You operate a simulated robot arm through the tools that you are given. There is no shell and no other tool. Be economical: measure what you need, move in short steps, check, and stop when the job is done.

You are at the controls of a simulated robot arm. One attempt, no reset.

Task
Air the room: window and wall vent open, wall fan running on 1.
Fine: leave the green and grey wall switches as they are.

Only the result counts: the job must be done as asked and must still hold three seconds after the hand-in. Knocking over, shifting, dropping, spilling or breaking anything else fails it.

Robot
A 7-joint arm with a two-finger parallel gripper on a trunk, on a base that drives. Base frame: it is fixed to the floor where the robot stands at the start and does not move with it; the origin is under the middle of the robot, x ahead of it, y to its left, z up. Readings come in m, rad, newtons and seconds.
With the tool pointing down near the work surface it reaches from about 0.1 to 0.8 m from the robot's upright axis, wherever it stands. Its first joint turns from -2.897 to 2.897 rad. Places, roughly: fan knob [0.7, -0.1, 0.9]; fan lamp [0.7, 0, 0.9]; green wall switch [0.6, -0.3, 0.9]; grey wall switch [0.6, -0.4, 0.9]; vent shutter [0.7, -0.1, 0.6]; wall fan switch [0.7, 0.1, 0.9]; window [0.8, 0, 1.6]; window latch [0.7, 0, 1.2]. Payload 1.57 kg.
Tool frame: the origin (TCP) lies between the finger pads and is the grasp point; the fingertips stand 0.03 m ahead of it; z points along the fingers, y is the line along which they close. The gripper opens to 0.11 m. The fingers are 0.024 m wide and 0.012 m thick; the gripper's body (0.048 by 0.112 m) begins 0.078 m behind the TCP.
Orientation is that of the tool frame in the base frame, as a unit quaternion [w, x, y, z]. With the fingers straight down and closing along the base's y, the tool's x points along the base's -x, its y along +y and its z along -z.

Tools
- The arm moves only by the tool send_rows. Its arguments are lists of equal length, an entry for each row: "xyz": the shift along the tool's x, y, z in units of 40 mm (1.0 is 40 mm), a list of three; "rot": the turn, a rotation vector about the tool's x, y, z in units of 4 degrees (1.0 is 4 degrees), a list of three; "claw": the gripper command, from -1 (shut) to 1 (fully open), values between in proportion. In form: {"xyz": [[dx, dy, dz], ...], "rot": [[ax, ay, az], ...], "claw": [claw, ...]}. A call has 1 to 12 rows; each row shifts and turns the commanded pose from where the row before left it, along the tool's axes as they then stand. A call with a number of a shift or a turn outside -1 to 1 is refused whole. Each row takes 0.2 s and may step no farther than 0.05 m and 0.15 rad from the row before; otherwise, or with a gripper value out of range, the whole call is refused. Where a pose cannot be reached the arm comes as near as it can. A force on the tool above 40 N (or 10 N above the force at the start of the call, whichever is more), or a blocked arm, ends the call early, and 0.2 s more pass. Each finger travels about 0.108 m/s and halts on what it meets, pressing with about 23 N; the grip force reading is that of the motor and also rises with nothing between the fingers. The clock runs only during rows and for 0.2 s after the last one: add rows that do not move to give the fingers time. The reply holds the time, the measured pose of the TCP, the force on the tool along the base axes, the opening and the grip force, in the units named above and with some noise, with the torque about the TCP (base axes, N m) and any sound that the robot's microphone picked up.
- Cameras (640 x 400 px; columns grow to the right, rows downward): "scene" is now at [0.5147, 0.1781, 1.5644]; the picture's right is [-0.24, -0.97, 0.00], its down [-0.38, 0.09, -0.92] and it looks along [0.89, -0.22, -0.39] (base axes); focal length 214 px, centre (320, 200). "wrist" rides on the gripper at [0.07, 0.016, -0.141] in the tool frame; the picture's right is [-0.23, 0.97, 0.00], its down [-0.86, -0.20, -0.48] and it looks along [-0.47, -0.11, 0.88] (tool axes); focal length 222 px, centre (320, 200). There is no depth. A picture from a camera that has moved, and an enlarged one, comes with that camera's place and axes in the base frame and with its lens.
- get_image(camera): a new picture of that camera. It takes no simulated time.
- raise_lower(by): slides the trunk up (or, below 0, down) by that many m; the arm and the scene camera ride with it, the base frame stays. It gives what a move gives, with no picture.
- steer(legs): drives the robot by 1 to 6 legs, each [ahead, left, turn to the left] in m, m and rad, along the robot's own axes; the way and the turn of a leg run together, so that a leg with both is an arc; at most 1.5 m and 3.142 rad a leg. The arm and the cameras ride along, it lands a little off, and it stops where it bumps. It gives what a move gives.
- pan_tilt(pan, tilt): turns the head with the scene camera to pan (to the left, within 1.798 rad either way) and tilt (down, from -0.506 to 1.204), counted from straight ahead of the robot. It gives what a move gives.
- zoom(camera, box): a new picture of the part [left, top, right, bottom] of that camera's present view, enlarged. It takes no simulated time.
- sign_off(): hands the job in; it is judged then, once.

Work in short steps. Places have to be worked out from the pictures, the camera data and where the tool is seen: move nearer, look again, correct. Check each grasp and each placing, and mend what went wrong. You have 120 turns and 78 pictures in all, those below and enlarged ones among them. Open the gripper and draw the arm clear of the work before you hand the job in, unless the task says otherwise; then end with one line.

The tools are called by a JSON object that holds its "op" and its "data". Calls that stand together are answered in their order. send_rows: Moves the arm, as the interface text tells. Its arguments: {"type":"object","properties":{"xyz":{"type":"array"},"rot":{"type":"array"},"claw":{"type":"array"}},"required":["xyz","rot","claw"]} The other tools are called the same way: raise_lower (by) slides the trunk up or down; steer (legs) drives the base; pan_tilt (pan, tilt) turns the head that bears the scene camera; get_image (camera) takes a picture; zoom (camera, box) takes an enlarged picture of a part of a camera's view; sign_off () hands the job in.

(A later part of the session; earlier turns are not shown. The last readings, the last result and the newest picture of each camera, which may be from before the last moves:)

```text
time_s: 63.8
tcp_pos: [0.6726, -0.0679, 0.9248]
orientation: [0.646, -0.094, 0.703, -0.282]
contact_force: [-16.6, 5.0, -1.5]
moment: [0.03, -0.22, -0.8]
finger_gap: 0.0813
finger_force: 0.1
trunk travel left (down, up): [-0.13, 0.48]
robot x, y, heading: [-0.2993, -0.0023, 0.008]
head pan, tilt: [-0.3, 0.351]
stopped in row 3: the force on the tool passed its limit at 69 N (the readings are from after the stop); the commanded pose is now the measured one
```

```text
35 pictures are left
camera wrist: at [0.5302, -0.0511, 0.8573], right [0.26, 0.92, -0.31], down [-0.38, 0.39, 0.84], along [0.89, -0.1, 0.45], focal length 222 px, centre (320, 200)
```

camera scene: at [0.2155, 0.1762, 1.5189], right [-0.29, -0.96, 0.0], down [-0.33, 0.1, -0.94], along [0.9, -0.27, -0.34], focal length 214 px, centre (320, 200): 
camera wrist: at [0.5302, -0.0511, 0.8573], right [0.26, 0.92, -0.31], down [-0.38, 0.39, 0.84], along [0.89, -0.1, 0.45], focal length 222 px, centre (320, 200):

▶ Do this:
Say how many lines contain "done", and give nothing but that number.

▶ Solution to the problem:
2